Worldwide standards and guidelines have suggested that volatile (inhaled) anesthesia is preferable to intravenous anesthesia due to its cardio-protective effects in cardiac surgery, such as in coronary-artery bypass grafting (CABG). The results of a multicenter clinical trial published today in The New England Journal of Medicine show, instead, that there is no difference in term of safety between the two types of anesthesia. The study, conducted in 36 hospitals and 13 countries around the world – with a total number of patients involved of 5,400 – has been coordinated by physician scientists of IRCCS Ospedale San Raffaele: Giovanni Landoni, in charge of the clinical research activity in Anesthesia and Intensive Care and associate professor at Università Vita-Salute San Raffaele, and Alberto Zangrillo, coordinator for the overall clinical activity of IRCCS Ospedale San Raffaele and full professor at Università Vita-Salute San Raffaele. It is one of the largest anesthetic studies ever conducted according to the number of centers and patients involved.

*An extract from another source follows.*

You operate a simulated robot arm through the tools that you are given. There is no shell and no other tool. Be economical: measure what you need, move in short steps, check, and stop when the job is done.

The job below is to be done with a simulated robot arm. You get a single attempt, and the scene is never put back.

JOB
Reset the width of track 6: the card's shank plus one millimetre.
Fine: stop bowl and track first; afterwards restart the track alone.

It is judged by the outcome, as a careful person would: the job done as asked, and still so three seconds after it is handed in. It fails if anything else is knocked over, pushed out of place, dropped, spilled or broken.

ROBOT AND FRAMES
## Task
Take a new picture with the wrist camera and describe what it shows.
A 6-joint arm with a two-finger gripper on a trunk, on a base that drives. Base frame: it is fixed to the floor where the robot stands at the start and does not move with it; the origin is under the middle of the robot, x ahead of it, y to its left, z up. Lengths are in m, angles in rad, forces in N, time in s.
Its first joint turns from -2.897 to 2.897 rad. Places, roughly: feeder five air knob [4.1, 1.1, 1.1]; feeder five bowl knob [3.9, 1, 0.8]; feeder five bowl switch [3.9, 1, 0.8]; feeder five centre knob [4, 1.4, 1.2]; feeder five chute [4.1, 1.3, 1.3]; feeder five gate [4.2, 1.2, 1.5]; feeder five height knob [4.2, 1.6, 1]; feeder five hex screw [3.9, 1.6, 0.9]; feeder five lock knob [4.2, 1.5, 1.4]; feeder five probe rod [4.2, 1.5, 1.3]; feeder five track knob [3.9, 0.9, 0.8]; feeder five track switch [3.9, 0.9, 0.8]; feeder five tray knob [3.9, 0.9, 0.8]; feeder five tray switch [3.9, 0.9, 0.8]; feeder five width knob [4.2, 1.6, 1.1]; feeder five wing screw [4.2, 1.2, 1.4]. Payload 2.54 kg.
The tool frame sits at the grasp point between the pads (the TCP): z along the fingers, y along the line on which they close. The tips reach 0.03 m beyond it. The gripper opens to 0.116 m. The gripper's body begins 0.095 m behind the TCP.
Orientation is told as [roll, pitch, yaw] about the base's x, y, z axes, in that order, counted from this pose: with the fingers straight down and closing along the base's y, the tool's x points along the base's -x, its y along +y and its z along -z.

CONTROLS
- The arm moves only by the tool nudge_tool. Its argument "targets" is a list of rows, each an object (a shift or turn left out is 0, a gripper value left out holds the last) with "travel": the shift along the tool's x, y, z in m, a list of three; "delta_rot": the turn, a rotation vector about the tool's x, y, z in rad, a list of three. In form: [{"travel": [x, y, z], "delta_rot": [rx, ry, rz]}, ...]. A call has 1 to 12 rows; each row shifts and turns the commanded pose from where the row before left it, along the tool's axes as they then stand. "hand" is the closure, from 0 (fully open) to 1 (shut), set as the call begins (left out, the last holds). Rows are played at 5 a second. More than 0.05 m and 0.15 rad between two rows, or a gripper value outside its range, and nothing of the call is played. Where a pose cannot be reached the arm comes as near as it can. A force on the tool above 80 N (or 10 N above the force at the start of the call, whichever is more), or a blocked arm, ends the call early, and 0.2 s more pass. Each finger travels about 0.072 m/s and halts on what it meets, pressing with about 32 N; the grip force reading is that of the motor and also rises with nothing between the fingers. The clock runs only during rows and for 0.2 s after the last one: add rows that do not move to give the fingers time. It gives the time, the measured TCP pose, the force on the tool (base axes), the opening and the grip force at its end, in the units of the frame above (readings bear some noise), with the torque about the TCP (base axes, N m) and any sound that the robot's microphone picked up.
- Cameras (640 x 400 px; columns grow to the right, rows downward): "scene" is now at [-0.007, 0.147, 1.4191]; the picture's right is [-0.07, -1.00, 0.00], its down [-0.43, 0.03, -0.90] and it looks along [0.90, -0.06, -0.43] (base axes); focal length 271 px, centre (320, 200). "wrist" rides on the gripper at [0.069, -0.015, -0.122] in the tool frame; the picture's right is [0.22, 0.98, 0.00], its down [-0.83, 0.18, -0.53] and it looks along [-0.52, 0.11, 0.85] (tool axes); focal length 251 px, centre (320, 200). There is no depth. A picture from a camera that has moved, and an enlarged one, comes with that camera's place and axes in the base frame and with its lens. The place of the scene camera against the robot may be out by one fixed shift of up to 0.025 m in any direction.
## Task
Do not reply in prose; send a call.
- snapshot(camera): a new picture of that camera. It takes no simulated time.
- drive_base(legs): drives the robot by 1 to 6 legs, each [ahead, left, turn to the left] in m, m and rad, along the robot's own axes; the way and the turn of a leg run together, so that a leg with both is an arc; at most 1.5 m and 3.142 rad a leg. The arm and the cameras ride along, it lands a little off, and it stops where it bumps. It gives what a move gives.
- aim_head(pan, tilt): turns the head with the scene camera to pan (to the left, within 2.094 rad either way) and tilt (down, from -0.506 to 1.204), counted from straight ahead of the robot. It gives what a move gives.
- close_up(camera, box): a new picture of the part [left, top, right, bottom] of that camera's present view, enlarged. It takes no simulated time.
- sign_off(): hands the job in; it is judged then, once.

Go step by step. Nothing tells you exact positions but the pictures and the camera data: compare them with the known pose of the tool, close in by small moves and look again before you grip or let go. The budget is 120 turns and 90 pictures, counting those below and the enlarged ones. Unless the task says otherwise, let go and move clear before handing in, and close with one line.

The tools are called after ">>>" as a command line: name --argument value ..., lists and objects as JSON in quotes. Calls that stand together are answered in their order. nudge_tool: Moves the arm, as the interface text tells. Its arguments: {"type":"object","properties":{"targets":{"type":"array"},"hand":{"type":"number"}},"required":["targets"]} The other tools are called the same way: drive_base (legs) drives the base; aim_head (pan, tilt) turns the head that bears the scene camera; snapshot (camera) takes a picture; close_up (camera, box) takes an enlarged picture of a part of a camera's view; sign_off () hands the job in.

Nowadays, every surgical operation depends on anesthesia, that allows patients to undergo more or less invasive procedures without experiencing pain and protects the body from surgery itself. Many advances in surgery rely on developments in modern anesthesia, without which it would not be possible, for example, to carry out major cardiac surgery, the so-called "open-heart operations". Over the years, pre-clinical research and meta-analysis studies have suggested that, in heart surgery, inhalation anesthesia is preferred to intravenous anesthesia due to its positive pharmacological effects, such as the reduction of myocardial infarction. However, to date there have been no consistent trials showing differences in clinical outcomes between intravenous and volatile anesthesia in patients undergoing this type of operation.

The study, coordinated by IRCCS Ospedale San Raffaele in collaboration with other hospitals around the world – from Brazil to Malaysia, from Saudi Arabia to Russia – aimed at verifying the actual differences between the two types of general anesthesia in CABG, monitoring patients' one-year mortality and any adverse reaction to anesthesia. «We focused on the coronary-artery bypass grafting because it is proved to be an excellent surgical model to investigate the effects of anesthesia, as well as one of the most frequent major surgical operation - in fact it accounts for about one million interventions per year», says Giovanni Landoni, first author of the study.

From 2014 to 2017, 5,400 patients were recruited and randomly divided into two groups: one treated with volatile anesthesia and the other with intravenous anesthesia. Subsequent monitoring showed no significant difference in the post-operative clinical outcomes: volatile and intravenous anesthesia are, therefore, equally safe.

«We are very proud of the results: aside from reassuring physicians and patients, it means that in the immediate future we can reduce the costs of anesthesia. Since the two types of medication are equally safe and effective, each country will decide which one to use depending on its relative cost», says Alberto Zangrillo.

The study is one of the largest anesthetic studies ever conducted and it is an example of independent and collaborative clinical research, promoted and carried out thanks to funding received from the Italian Ministry of Health.

The results of the study will be presented in Brussels on 19-22 March during the 39th edition of the ISICEM congress (International Symposium on Intensive Care and Emergency Medicine), the most important in this field, with over 11,000 participants.